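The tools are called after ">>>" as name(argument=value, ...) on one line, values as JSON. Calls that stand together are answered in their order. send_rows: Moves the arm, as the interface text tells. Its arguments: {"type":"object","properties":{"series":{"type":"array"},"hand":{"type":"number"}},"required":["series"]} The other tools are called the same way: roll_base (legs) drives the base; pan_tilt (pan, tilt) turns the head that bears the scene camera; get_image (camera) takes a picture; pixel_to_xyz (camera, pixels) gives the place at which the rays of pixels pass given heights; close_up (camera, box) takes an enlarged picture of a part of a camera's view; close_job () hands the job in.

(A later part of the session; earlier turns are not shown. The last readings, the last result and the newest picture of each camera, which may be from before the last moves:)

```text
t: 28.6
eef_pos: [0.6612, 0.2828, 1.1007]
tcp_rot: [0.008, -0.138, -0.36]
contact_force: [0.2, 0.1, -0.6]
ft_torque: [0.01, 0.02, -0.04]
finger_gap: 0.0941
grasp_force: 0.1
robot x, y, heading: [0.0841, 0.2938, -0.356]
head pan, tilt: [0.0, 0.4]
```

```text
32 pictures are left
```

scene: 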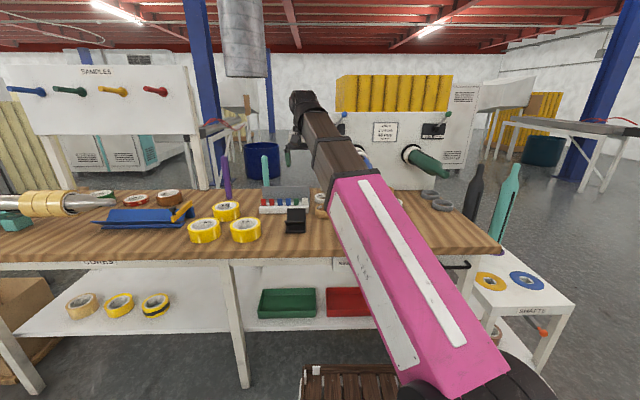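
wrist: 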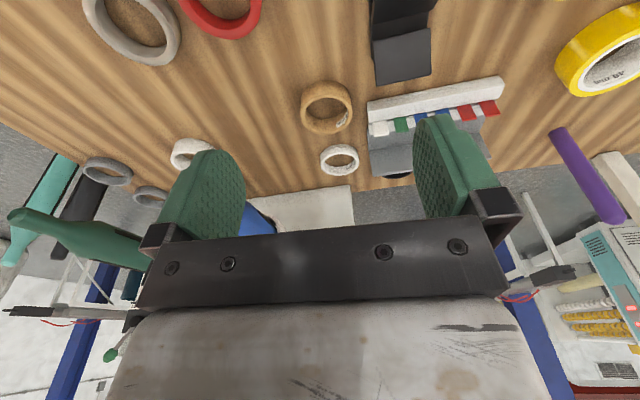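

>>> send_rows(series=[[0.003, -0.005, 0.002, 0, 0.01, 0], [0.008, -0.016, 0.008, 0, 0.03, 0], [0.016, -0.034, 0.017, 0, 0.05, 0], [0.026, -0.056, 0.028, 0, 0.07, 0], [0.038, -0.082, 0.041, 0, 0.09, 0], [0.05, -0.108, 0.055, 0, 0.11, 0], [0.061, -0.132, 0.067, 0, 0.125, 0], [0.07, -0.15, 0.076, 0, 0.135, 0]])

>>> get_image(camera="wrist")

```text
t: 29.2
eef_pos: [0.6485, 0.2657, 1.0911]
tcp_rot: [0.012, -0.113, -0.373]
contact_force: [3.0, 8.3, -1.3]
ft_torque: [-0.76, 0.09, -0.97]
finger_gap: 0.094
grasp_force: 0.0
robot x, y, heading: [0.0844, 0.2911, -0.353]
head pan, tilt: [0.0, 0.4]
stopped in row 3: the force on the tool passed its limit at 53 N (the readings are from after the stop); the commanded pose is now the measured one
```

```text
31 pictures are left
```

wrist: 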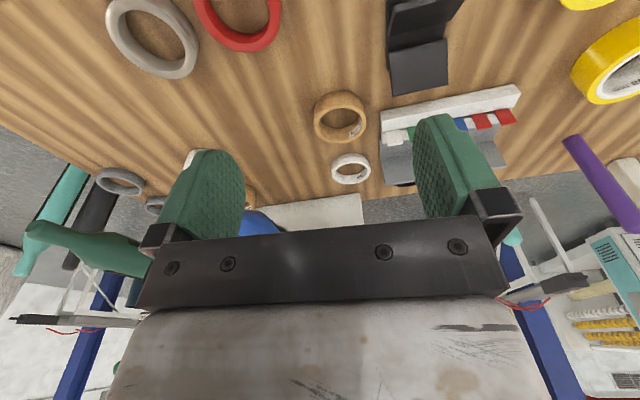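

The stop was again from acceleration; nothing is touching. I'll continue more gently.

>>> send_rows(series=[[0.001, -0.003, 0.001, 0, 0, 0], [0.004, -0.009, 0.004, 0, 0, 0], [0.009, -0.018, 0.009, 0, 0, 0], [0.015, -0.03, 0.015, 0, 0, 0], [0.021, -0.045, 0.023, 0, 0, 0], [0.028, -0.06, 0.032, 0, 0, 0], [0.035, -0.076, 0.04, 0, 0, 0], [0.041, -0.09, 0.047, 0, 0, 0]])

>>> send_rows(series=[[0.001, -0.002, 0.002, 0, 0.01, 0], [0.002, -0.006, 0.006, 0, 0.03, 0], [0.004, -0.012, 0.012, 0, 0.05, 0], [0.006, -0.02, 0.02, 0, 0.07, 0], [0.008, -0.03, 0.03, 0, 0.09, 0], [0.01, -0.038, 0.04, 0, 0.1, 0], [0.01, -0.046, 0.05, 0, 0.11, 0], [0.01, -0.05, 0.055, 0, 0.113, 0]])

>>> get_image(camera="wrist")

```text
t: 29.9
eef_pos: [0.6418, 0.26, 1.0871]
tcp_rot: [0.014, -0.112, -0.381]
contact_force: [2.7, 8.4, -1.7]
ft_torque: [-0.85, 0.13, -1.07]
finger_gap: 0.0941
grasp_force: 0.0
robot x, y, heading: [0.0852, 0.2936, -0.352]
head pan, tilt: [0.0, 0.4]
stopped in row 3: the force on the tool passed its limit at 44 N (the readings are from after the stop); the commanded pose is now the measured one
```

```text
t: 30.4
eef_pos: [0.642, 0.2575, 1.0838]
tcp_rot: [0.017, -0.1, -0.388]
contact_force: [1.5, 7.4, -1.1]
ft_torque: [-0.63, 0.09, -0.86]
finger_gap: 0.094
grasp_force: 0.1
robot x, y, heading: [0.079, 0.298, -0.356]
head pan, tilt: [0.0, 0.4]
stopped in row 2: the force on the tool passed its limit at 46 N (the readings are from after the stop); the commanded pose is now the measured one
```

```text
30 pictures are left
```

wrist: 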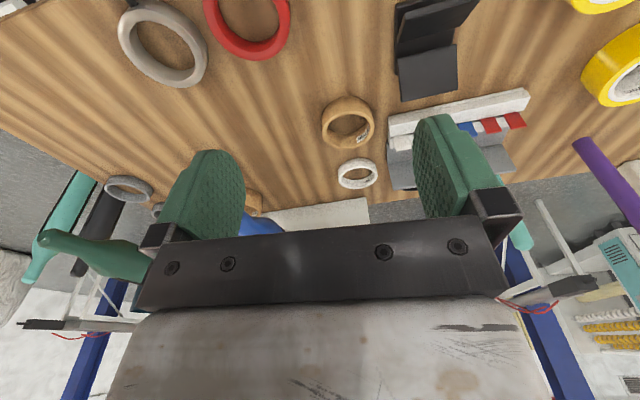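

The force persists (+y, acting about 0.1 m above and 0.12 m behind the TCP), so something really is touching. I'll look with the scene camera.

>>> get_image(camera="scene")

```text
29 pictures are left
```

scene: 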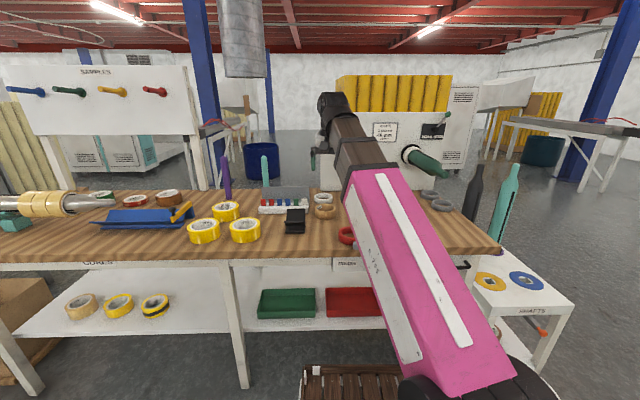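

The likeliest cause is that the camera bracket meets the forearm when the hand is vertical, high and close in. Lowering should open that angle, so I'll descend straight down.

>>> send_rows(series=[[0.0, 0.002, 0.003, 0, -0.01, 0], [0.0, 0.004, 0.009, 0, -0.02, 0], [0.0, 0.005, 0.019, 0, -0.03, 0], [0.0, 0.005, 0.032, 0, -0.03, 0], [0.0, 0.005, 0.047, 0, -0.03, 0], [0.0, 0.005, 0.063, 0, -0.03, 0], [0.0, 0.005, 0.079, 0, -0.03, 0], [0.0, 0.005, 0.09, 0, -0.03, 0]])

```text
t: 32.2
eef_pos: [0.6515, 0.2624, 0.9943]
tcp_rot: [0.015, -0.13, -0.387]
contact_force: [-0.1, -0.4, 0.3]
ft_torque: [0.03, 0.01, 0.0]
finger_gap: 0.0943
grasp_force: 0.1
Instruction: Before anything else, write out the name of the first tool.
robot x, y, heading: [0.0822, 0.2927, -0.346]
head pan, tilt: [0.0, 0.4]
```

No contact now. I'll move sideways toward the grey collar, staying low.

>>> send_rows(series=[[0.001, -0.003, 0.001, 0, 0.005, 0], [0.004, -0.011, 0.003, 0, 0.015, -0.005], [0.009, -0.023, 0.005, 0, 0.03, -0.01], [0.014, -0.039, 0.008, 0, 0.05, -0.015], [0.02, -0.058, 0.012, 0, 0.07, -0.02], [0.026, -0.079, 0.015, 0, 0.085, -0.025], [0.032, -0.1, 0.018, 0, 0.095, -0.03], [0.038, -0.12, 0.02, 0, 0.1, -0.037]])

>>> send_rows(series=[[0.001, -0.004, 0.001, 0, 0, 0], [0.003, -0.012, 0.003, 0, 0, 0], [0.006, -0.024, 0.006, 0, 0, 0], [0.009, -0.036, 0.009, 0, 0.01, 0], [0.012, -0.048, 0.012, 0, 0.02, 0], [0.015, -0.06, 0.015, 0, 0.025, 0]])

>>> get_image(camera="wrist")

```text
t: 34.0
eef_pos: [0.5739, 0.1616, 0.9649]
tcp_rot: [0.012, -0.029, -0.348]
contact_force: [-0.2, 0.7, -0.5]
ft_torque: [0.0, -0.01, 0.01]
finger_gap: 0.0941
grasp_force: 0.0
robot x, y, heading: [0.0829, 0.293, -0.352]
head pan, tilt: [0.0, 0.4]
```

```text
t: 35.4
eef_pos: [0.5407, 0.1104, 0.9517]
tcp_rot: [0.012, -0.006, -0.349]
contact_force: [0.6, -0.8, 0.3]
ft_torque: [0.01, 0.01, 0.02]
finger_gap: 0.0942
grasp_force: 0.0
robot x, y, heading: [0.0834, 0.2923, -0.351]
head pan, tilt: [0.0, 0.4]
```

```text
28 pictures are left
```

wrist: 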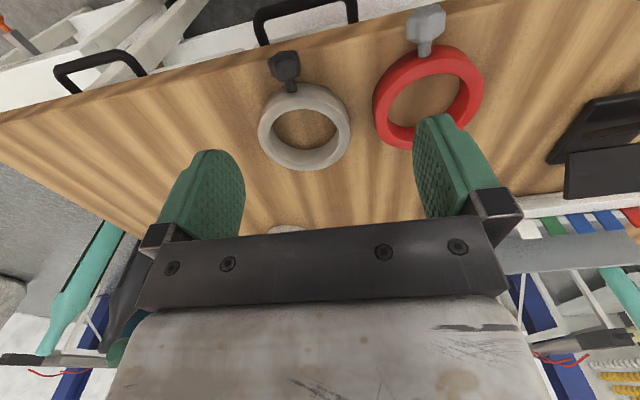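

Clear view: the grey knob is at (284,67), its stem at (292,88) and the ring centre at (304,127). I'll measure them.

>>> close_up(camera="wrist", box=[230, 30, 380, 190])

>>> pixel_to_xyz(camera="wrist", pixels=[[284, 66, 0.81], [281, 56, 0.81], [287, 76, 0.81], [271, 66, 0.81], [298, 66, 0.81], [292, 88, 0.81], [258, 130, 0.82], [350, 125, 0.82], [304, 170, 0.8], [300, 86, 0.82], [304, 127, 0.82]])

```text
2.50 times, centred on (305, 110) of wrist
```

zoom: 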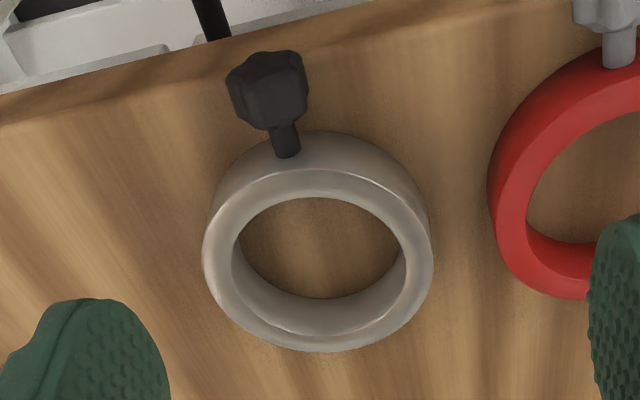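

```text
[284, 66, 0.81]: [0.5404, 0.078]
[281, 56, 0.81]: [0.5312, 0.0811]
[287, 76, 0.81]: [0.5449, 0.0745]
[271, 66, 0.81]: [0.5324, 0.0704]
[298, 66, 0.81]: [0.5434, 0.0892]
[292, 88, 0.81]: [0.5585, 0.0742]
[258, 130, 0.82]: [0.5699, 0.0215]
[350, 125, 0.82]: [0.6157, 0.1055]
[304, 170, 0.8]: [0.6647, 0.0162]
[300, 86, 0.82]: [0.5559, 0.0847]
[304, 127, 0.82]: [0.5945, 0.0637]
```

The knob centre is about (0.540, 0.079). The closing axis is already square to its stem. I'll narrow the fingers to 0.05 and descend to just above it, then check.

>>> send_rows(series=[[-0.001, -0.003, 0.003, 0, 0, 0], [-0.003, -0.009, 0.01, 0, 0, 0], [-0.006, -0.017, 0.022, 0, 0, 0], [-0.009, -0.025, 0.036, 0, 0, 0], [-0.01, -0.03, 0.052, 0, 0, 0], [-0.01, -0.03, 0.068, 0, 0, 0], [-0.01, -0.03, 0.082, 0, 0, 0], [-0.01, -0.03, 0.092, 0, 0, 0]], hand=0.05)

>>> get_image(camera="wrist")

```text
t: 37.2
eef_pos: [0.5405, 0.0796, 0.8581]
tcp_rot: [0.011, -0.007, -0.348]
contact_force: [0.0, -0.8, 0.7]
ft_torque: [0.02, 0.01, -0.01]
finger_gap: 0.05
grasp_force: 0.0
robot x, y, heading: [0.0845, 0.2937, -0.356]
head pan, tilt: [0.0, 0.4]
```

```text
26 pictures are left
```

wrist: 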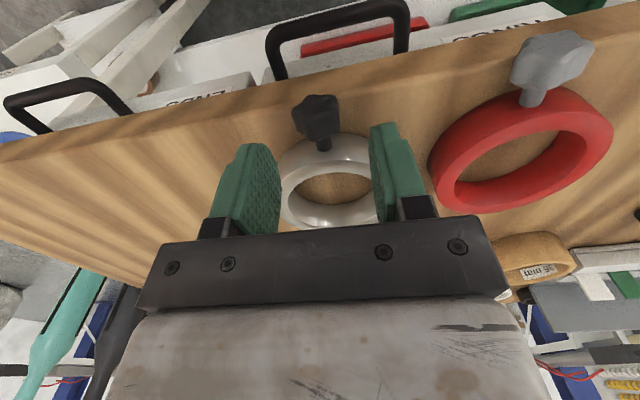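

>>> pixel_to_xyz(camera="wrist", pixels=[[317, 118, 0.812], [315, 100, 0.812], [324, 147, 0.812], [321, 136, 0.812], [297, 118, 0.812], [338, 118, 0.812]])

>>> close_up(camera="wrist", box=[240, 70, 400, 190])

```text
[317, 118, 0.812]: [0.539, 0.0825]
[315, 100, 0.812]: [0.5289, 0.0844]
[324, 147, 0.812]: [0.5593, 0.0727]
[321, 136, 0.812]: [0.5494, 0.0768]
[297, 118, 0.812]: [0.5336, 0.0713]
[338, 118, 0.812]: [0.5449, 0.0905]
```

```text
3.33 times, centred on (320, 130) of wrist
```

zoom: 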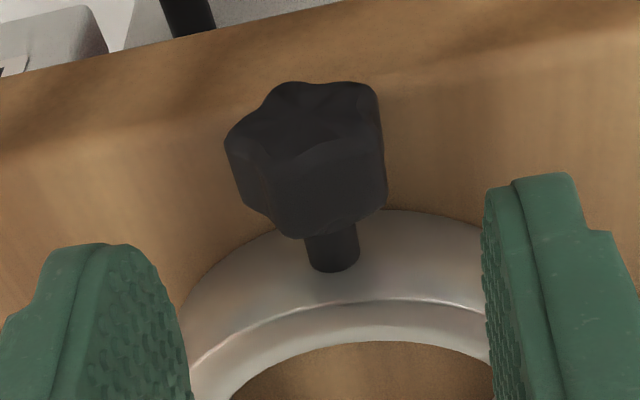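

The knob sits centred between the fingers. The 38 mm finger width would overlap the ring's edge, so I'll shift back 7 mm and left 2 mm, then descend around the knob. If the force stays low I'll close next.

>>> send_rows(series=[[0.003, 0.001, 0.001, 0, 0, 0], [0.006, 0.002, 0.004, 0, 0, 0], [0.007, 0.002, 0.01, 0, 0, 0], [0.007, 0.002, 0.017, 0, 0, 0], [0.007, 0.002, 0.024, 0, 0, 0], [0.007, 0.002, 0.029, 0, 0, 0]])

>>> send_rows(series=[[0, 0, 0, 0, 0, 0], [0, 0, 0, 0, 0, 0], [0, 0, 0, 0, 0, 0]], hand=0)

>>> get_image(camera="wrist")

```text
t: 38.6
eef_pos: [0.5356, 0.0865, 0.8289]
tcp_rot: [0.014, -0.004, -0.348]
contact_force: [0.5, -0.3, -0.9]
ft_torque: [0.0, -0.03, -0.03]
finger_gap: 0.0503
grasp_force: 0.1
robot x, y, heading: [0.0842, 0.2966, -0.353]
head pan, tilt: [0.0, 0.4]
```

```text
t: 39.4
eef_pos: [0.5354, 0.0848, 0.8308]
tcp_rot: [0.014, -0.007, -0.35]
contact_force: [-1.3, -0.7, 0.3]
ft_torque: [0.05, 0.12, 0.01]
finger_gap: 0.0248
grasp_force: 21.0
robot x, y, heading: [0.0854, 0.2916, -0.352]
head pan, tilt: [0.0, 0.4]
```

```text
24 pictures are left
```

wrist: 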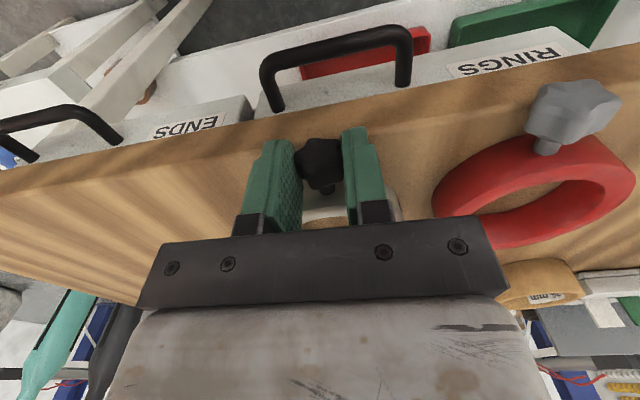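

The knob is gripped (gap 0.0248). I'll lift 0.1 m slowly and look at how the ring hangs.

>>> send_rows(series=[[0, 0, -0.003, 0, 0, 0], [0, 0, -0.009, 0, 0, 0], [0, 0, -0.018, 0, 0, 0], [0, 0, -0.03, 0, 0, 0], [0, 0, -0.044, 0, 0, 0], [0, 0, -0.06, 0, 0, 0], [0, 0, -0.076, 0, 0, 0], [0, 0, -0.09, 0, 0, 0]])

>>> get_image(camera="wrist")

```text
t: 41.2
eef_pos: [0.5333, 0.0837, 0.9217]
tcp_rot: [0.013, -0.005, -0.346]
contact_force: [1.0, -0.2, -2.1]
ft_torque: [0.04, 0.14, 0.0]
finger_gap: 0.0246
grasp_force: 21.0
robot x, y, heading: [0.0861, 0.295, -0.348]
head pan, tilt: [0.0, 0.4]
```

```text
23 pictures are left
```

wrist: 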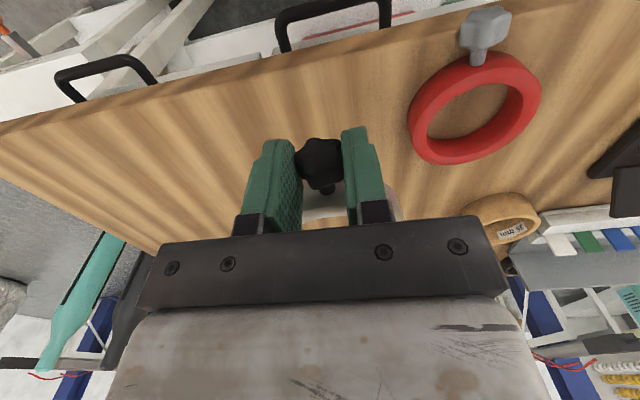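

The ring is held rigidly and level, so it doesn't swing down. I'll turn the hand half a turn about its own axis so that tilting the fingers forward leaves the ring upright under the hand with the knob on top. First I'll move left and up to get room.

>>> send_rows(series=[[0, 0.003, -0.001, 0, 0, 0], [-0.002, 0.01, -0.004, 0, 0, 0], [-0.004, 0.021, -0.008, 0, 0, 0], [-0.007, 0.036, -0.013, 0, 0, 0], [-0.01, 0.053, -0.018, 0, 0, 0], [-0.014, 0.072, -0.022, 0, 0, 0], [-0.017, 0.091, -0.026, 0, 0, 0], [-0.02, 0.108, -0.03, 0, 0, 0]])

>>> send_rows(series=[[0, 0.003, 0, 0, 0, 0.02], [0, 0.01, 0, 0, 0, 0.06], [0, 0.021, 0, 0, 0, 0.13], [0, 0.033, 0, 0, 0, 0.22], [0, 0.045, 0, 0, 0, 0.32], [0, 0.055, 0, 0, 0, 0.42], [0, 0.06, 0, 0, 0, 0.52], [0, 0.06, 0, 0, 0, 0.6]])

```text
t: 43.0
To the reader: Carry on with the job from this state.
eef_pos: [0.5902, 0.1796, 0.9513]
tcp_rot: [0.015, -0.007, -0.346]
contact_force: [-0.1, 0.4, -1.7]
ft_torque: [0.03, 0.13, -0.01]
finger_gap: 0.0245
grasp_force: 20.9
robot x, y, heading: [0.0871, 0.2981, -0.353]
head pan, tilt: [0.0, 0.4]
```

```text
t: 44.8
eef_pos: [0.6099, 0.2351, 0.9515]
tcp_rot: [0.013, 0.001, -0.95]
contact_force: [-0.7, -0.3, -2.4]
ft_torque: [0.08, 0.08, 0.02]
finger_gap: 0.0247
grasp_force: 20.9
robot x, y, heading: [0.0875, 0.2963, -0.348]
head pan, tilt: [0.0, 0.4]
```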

------

The task:
Which lines include the word "limit"? List them all.

Solved problem:
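stopped in row 3: the force on the tool passed its limit at 53 N (the readings are from after the stop); the commanded pose is now the measured one
stopped in row 3: the force on the tool passed its limit at 44 N (the readings are from after the stop); the commanded pose is now the measured one
stopped in row 2: the force on the tool passed its limit at 46 N (the readings are from after the stop); the commanded pose is now the measured one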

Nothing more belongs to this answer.